The point? Our culture conditions us. Northerners expect tea to be unsweet and southerners will just order a Coke (and yes, it is always a Coke even if it is a Pepsi) rather than suffer through the tragedy of an incomplete glass of tea.

Our culture also conditions our understanding of religion and faith. As a Christian, if I am not careful, I will look to culture to define what a Christian is or should be. Recently Jerry Falwell Jr. came under heat for suggesting that Donald Trump reminded him of Jesus. For Falwell, it appears that he is interpreting Donald Trump through a culture of political maneuvering rather than through the lens of Scripture.

The danger we find ourselves in when we allow anything other than the Bible to define Christian discipleship is that literally anything can be used to qualify someone as a disciple. Falwell and many other evangelicals seem to be arguing that Trump is somehow the lesser of two evils and is therefore more Christian than Hillary Clinton (who, ironically, was actually a member of an evangelical church at one time). Though I do not believe that is necessarily true, I also do not believe it wise, biblical, or OK to proclaim someone a follower of Jesus just to accomplish the purpose of putting him into political office.

Everett Piper of Oklahoma Wesleyan University points out the dangers of “Trumping the Morality” of a man who brags about having been on the cover of Playboy and owns casinos and strip clubs. But, as crazy as it sounds, when our faith becomes overly politicized or too deeply enculturated it can become difficult to tell where culture ends and faith begins.

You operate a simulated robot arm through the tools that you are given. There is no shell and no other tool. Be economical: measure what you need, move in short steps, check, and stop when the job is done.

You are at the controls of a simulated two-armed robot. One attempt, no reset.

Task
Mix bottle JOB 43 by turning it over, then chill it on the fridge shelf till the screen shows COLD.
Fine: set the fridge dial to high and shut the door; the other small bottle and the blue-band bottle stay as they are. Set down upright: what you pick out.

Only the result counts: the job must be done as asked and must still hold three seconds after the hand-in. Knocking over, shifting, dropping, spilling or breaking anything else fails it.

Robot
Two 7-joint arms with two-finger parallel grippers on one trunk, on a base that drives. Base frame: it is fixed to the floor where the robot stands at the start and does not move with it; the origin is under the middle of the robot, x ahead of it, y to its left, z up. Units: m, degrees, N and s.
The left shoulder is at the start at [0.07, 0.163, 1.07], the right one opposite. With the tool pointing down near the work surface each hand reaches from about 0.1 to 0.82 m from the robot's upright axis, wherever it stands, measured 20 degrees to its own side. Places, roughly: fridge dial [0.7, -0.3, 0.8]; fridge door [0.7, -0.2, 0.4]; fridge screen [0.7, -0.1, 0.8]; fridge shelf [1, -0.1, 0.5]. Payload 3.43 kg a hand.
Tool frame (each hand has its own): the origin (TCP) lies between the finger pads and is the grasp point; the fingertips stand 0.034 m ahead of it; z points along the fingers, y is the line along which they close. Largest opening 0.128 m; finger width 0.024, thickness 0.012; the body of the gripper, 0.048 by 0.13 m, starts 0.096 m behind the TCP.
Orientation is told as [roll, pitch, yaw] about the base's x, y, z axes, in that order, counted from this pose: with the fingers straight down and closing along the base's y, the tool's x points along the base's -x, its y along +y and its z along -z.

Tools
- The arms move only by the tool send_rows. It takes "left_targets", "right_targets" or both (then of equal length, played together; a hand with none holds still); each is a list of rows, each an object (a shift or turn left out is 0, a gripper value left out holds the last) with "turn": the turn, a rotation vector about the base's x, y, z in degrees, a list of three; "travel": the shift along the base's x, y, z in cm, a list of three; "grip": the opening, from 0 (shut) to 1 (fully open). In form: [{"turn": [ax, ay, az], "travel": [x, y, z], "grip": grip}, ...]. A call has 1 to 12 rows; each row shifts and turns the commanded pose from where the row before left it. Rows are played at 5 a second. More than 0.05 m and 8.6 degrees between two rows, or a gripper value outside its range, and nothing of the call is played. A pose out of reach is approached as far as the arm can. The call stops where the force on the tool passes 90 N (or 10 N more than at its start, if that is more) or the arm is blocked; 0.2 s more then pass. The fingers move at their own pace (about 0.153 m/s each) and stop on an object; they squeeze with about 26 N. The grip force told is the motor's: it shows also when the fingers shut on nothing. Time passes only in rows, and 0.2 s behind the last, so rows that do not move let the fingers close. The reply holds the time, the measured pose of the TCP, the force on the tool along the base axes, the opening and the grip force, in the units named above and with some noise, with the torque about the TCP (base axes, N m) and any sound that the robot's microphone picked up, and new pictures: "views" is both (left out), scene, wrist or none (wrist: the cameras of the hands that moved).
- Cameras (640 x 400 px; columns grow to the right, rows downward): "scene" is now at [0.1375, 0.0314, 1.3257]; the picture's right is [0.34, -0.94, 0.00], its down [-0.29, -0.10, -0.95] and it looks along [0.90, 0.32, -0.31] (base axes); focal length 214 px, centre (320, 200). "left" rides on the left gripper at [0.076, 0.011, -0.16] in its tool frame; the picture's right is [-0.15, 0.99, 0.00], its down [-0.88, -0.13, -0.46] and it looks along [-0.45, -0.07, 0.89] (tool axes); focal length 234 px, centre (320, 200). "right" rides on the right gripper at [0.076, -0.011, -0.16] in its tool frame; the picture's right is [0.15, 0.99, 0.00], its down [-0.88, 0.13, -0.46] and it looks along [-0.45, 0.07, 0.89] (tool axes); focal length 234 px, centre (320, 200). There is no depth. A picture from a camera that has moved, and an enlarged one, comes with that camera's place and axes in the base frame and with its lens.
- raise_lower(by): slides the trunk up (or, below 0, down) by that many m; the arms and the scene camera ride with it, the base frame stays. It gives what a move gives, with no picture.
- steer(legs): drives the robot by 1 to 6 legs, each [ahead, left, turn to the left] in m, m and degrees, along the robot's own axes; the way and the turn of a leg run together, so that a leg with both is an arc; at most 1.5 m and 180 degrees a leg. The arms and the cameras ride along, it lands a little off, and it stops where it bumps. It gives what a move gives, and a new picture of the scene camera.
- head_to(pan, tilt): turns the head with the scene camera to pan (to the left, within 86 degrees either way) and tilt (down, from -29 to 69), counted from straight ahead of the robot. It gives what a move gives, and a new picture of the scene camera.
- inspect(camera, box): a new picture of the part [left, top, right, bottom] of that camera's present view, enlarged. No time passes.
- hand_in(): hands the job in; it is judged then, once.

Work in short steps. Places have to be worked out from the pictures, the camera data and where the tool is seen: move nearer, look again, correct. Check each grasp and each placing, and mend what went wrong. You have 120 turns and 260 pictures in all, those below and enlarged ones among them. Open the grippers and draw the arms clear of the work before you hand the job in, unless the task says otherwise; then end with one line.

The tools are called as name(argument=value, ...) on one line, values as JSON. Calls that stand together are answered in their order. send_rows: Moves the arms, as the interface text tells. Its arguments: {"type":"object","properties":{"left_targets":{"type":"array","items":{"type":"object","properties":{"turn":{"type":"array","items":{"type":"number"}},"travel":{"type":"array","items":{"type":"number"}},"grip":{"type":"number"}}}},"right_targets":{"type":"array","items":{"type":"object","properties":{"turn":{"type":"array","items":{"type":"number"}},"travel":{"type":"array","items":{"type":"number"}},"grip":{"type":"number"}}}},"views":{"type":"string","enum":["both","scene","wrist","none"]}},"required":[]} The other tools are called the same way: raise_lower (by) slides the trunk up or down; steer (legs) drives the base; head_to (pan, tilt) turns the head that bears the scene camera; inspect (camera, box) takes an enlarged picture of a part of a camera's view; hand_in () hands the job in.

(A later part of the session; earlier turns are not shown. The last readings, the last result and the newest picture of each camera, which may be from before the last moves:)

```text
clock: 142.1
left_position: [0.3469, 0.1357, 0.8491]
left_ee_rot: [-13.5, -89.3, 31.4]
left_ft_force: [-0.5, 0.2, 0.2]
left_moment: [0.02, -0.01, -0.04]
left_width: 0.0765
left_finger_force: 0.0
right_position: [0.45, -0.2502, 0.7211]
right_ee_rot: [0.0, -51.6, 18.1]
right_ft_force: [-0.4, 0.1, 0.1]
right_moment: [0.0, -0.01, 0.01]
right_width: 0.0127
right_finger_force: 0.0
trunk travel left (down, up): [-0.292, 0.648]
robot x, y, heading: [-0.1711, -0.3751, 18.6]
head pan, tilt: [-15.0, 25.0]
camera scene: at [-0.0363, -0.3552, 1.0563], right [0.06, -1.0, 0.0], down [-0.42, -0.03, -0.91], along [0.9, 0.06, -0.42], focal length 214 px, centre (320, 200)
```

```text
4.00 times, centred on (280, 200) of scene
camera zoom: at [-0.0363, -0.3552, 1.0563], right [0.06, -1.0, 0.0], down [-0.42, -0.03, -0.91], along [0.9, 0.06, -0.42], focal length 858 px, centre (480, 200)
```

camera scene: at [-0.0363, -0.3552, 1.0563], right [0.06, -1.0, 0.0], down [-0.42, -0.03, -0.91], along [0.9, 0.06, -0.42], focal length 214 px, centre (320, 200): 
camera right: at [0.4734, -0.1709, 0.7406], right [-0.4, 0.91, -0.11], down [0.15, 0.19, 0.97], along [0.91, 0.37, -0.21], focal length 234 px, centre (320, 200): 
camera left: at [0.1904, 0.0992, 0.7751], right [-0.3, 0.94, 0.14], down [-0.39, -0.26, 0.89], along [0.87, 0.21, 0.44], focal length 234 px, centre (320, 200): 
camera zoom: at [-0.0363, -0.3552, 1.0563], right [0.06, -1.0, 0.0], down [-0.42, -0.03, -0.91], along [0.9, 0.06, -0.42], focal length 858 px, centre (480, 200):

It is difficult at times for me to believe that unsweetened tea is enjoyed by anyone, but the reality is that sweet tea is only sweet because sugar has been added. Whether I like to admit it or not, real tea (at least in its original form) is plain and bitter. I like my version better, but my version has been changed to fit my tastes.

We need to be careful that our Christian faith is the original as set forth in God’s word, not a form that has been added to or taken from to fit my preferences and the preferences of those around me.